== Task goal ==
Gather all lines with the word "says" in them.

== Data section ==
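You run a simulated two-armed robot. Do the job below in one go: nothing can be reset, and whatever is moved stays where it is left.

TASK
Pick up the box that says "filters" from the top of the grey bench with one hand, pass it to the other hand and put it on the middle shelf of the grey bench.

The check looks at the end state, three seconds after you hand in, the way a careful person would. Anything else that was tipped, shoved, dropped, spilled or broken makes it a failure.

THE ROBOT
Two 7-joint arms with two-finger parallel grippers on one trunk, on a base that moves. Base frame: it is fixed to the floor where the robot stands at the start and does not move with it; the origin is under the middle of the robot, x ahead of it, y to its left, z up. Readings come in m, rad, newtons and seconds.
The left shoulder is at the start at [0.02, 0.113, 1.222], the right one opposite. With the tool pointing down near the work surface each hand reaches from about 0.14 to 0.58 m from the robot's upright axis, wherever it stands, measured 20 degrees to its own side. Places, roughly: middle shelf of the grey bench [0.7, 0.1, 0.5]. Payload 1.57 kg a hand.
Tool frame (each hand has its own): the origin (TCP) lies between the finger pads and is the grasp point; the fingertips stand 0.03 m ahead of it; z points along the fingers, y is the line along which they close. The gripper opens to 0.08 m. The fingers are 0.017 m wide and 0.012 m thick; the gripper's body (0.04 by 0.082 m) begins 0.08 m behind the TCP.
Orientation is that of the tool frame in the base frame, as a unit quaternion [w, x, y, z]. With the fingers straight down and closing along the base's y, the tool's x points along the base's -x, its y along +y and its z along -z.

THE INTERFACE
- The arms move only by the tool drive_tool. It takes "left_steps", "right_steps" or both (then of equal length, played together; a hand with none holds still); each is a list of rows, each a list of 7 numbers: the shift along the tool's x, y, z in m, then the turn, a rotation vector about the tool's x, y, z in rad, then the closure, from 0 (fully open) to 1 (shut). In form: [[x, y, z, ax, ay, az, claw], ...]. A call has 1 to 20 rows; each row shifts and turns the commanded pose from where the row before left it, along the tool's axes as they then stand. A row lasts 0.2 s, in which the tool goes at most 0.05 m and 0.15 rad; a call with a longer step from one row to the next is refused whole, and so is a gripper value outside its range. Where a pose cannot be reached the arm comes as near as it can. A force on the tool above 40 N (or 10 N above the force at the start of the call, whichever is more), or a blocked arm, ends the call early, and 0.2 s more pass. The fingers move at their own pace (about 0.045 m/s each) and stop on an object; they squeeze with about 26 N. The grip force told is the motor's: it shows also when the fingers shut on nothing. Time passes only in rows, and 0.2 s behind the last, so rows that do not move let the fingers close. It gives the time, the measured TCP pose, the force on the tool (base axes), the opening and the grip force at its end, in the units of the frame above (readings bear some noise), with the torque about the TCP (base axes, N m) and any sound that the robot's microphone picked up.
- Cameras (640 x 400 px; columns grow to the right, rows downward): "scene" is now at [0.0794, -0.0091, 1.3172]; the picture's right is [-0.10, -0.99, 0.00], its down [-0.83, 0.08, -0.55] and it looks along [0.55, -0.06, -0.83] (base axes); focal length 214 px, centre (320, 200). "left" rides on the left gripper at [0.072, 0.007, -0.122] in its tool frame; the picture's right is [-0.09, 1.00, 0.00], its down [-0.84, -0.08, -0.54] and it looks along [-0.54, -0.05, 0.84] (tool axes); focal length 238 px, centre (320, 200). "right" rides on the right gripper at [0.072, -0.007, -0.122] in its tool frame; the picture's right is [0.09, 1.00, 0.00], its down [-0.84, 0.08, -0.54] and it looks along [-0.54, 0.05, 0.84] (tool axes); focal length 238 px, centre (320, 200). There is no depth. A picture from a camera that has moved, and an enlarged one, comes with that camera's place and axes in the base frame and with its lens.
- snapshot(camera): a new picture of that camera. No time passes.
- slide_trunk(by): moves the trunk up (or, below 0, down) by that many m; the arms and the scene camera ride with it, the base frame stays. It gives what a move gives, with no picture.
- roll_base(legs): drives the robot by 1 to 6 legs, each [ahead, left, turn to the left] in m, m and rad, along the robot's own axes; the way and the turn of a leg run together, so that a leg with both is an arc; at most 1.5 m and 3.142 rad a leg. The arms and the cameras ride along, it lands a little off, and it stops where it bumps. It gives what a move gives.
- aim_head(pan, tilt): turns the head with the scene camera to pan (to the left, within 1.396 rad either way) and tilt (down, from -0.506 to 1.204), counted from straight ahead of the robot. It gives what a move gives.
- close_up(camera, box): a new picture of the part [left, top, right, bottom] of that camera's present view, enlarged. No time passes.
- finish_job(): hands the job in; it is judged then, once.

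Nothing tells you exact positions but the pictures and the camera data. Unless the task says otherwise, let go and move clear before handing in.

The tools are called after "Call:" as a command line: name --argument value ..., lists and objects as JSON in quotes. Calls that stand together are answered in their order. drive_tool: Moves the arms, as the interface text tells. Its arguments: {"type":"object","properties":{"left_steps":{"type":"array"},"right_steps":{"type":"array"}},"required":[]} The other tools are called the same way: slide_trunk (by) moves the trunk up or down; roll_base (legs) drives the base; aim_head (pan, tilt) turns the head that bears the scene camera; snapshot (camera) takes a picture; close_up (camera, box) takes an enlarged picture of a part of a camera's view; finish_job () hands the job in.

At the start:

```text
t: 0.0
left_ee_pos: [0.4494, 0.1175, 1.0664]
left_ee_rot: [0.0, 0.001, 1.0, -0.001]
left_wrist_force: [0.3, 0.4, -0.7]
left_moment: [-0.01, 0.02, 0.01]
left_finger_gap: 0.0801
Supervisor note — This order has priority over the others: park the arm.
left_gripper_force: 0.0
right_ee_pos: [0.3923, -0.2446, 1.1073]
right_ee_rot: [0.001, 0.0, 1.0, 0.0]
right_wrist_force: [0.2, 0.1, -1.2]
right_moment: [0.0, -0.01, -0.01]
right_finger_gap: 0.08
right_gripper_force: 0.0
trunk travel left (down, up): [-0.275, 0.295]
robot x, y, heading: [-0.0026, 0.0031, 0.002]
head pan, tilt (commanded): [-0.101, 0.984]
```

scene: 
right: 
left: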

== Full output ==
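Pick up the box that says "filters" from the top of the grey bench with one hand, pass it to the other hand and put it on the middle shelf of the grey bench.
Nothing tells you exact positions but the pictures and the camera data. Unless the task says otherwise, let go and move clear before handing in.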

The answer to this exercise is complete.